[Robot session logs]
··········

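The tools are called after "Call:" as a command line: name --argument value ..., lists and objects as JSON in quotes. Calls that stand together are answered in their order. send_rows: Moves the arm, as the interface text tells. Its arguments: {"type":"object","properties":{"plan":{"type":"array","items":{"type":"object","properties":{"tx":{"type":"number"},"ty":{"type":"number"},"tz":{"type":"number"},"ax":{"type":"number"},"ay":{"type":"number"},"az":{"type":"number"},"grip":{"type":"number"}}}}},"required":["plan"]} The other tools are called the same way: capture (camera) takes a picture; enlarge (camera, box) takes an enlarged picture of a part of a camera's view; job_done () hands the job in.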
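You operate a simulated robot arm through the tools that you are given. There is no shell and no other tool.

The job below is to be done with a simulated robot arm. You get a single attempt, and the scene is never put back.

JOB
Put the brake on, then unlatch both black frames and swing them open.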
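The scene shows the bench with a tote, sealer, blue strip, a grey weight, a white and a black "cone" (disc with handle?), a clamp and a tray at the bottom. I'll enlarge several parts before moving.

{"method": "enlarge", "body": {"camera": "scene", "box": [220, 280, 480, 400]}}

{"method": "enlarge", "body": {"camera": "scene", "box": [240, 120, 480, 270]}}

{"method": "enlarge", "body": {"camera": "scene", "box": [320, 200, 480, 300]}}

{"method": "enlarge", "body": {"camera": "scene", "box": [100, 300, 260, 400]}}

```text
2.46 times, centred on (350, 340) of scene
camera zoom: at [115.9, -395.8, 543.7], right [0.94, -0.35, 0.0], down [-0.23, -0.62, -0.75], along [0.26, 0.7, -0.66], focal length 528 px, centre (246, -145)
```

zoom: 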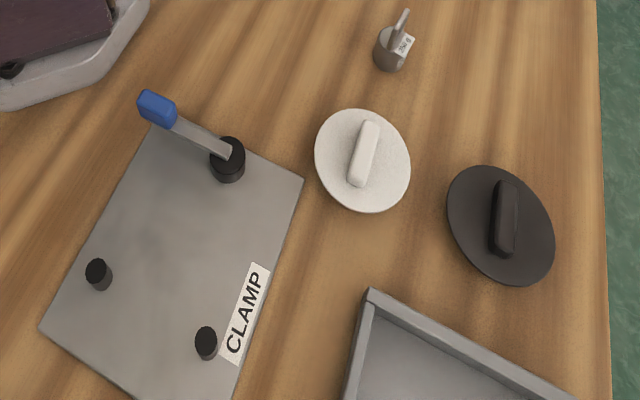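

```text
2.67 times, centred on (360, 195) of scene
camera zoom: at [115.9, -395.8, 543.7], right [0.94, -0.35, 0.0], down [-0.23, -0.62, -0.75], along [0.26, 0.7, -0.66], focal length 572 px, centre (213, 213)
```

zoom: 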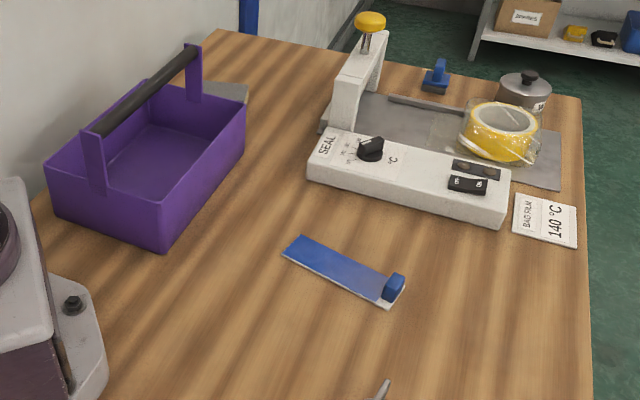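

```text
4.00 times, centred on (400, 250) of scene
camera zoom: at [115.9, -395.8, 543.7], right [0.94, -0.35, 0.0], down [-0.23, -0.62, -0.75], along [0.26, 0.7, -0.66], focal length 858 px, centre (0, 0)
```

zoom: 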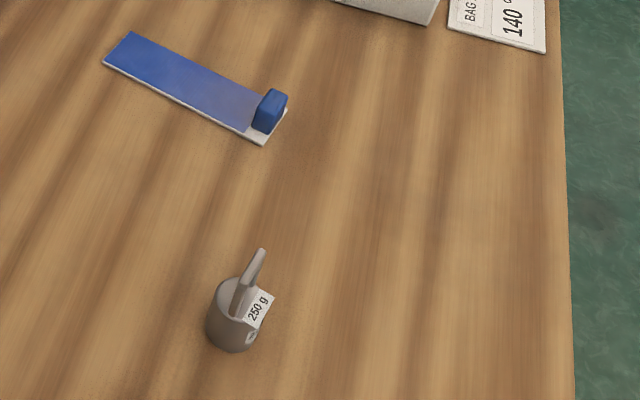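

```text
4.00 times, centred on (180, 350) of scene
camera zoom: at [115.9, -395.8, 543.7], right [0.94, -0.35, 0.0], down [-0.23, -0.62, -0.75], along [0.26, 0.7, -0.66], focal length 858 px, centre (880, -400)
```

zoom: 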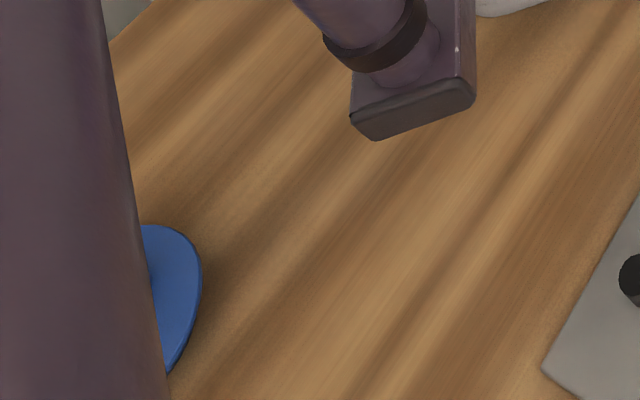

··········

TASK TO COMPLETE: Restate the data above word for word. Do not include the images.

EXERCISE OUTPUT:
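The tools are called after "Call:" as a command line: name --argument value ..., lists and objects as JSON in quotes. Calls that stand together are answered in their order. send_rows: Moves the arm, as the interface text tells. Its arguments: {"type":"object","properties":{"plan":{"type":"array","items":{"type":"object","properties":{"tx":{"type":"number"},"ty":{"type":"number"},"tz":{"type":"number"},"ax":{"type":"number"},"ay":{"type":"number"},"az":{"type":"number"},"grip":{"type":"number"}}}}},"required":["plan"]} The other tools are called the same way: capture (camera) takes a picture; enlarge (camera, box) takes an enlarged picture of a part of a camera's view; job_done () hands the job in.
You operate a simulated robot arm through the tools that you are given. There is no shell and no other tool.

The job below is to be done with a simulated robot arm. You get a single attempt, and the scene is never put back.

JOB
Put the brake on, then unlatch both black frames and swing them open.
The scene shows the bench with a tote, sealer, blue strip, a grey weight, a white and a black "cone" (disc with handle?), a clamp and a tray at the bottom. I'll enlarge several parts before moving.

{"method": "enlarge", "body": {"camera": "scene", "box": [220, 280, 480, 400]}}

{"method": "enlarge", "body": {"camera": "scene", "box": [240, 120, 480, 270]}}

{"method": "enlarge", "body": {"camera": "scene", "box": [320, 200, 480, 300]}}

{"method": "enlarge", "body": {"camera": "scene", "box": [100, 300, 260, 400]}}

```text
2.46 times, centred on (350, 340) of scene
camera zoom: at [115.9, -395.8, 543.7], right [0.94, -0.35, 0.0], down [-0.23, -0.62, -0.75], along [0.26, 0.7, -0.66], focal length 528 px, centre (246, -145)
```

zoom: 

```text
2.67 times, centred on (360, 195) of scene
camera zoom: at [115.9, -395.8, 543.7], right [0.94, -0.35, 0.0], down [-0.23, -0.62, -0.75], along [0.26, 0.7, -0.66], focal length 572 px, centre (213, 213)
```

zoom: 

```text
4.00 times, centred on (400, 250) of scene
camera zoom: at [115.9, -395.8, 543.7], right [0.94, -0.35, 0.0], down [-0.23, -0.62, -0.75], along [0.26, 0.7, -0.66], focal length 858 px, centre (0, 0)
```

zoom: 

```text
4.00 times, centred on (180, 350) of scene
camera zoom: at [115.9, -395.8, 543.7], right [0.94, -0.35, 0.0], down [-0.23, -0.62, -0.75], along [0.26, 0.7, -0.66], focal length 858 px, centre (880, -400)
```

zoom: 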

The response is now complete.